Queensland, to put it bluntly, got smashed up the middle. Josh Papalii is the state's best player and arguably their most important and he had just 71 metres from 10 carries - the Raiders big man needed more minutes, as did the fiery Tino Fa'asuamaleaui and Moeaki Fotuaika. Papalii played the opening 25 odd minutes before going off - it was 12-4 when he went off and 28-4 when he returned.

We know Papalii can play longer stints and given how thin Queensland's forward stocks have become they needed their kingpin on the field for longer. Wayne Bennett's use of his bench helped win the Maroons the day last week, but leaning more heavily on his big guns might have been the play this time around.

Junior Paulo was at his damaging best off the bench for the Blues. Picture: Brett Costello
Junior Paulo was at his damaging best off the bench for the Blues. Picture: Brett Costello



For the first 15 minutes, a repeat of Queensland's Adelaide ambush looked in the offing as the Maroons started very fast and opened the scoring through Xavier Coates.

The Blues discipline didn't help them either, as they gifted the Maroons field position through needless penalties, but everything shifted after 16 minutes when Queensland were hit with their first penalty of the match.

From the set start, the Blues marched down the field and ended up scoring through Walker.
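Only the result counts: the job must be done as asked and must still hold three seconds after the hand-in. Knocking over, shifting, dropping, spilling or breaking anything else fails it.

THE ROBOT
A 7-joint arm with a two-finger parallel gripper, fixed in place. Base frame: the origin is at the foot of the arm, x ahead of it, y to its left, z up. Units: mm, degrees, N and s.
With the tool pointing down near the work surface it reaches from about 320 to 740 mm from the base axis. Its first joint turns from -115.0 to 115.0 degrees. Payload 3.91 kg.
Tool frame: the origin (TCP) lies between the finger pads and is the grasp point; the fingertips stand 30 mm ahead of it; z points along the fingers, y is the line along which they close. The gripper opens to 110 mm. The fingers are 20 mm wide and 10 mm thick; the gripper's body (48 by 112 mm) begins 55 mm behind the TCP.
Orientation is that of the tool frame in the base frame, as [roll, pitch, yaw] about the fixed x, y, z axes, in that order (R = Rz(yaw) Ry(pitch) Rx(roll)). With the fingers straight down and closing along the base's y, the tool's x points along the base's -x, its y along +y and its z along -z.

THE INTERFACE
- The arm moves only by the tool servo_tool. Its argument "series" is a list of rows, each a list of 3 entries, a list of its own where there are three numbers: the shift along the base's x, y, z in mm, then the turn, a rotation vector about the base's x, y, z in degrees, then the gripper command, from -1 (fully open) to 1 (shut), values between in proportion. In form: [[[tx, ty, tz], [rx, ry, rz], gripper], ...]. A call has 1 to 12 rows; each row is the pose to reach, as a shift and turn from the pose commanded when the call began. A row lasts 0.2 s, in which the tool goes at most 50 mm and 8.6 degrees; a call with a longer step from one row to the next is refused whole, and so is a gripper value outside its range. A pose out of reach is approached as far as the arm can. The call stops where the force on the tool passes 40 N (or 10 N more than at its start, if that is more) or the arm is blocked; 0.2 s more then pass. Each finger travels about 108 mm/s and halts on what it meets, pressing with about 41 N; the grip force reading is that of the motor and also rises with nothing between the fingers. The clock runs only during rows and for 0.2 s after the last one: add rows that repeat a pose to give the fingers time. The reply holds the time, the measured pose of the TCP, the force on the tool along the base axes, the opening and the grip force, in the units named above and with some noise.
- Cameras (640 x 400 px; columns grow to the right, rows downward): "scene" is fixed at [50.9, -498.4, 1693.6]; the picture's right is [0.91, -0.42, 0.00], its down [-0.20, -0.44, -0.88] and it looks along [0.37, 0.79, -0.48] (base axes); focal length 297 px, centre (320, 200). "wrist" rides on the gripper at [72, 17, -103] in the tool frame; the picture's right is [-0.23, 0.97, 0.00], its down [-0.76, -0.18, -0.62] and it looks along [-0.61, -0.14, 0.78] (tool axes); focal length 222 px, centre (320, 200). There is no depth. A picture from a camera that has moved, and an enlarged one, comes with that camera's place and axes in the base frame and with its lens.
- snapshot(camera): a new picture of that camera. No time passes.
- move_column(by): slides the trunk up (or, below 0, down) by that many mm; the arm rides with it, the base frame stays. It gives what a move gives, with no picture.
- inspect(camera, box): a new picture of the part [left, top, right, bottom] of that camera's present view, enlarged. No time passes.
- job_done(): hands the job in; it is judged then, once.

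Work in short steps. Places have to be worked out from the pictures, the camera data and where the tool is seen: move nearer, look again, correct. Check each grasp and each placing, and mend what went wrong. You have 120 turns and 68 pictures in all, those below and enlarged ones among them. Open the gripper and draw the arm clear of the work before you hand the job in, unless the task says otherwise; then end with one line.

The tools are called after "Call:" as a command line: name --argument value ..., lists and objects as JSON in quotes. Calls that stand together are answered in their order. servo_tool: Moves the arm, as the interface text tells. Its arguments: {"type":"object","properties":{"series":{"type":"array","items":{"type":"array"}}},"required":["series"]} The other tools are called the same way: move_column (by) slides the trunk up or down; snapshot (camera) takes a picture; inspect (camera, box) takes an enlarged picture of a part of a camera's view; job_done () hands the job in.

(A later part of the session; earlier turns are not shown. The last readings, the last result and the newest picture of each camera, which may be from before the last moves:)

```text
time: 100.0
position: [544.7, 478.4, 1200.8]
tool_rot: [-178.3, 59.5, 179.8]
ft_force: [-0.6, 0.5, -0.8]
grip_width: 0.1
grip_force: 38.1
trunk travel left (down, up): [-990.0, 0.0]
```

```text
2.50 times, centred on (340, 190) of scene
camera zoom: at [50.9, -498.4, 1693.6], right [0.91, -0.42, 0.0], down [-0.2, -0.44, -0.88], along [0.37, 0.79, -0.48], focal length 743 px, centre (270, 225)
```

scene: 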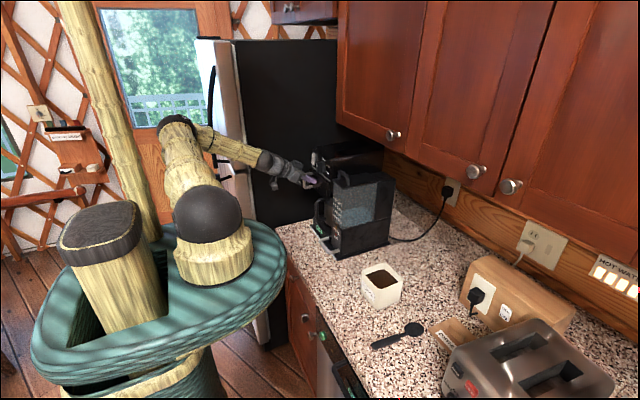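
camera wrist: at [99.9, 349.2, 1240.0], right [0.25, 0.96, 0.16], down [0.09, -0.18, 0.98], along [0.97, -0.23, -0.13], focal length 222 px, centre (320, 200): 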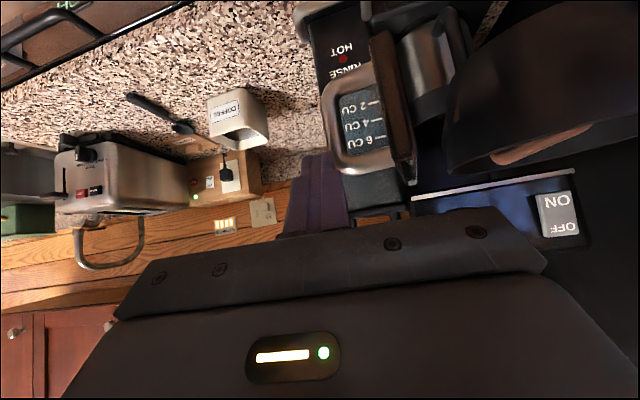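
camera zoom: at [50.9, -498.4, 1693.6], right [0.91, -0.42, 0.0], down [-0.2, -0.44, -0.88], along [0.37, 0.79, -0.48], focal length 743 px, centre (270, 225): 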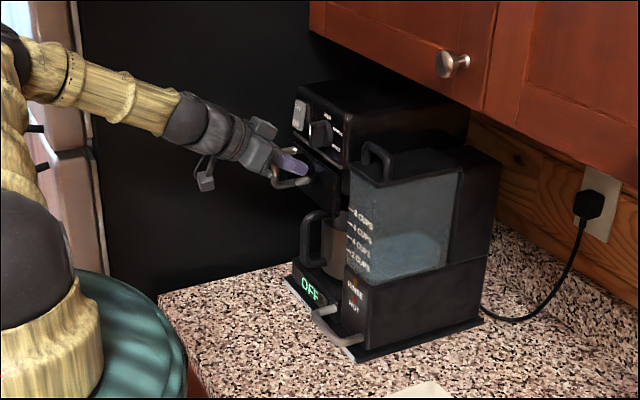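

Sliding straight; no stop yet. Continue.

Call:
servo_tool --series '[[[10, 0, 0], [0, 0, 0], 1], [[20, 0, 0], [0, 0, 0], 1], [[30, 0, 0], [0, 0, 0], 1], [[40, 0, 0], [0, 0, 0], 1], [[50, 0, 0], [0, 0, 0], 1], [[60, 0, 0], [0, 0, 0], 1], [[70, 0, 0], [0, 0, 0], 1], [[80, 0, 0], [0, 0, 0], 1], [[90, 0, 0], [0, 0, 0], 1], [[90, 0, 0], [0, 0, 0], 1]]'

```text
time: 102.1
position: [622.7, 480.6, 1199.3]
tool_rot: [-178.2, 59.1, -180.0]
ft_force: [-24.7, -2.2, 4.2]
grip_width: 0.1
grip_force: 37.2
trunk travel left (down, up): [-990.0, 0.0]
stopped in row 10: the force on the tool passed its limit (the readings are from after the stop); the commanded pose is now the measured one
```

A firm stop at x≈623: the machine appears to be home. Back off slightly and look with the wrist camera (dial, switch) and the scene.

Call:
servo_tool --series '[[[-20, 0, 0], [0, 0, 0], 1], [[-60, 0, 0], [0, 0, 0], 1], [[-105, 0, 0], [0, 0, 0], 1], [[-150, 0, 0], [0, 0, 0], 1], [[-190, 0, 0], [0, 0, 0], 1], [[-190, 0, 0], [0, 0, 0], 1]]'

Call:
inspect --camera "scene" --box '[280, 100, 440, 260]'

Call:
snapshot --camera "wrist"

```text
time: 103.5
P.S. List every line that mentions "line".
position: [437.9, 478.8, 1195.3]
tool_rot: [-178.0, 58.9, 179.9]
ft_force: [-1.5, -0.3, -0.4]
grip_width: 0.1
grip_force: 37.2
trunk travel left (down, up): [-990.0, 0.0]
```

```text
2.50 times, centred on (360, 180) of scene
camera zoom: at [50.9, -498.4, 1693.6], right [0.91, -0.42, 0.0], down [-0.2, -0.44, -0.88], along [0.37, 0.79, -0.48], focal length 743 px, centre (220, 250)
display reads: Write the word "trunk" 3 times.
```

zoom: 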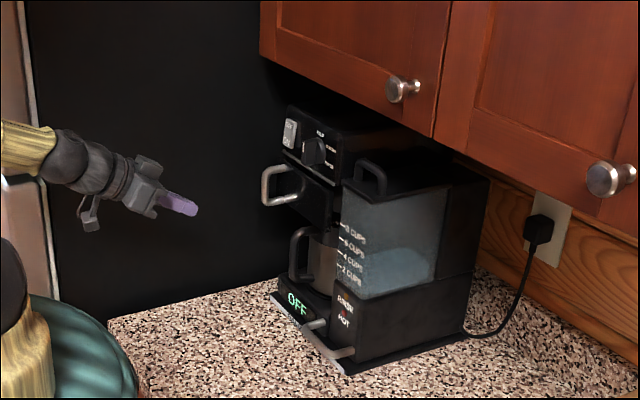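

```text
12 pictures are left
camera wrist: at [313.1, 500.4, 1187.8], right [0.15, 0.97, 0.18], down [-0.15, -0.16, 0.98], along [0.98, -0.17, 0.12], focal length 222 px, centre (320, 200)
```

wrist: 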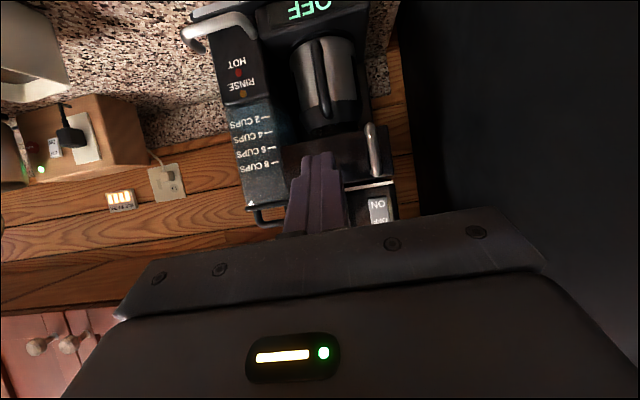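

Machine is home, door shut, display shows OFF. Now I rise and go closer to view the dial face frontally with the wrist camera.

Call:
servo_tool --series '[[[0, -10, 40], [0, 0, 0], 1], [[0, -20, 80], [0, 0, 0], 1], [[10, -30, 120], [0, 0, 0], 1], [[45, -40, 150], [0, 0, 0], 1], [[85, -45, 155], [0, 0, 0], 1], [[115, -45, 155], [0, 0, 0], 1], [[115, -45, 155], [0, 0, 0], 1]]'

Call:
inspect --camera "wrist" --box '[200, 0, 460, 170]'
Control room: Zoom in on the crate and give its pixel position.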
After that they were never headed as the resolve and fire of last week's win failed to flare up again for the underdog Maroons. Wayne Bennett did his best to deflect after the match, focusing on the Haas-Fa'asuamaleaui brawl, but there's a chance the resolve he instilled into Queensland turned them into something of a glass cannon.

Bennett still has the magic touch, and he inspired the Maroons to play above themselves in Adelaide, but summoning that same effort again in the decider will be a harder task again. Once belief has been cracked it's far easier for it to break than to be repaired.

The magic wore off for Queensland in this one - Capewell, a hero in Origin I, looked like a backrower playing in the centres. Phillip Sami looked like a solid NRL player who was out of his depth. Coates acquitted himself well under heavy pressure, but there were times he looked every bit of 19-years-old. Jake Friend looked like a 30-year-old with many, many miles on the motor.

None of this is the fault of the players, or a slight on their abilities. But there's no escaping the simple truth that this Queensland side is not as talented as their foes from the south. They need the Bennett touch, or the kind of mighty, unrepeatable efforts they saw in Origin I to take the Blues down.

Given they'll be playing at Suncorp Stadium in front of what will essentially be an all-Queensland crowd they may well find that fire again and even the greatest Maroons sides struggled in Sydney, but emotional peaks and valleys are hard to rely on.

In 2001, the series to which so many parallels have been drawn, Queensland debuted a host of rookies in the series opener and won, got smashed in Origin II and won Origin III on the back of Allan Langer's legendary return from Warrington. There's no Langer to save them this time. They might not even have Cameron Munster. Bennett will have to dance with the one what brung him, and hope that will be enough.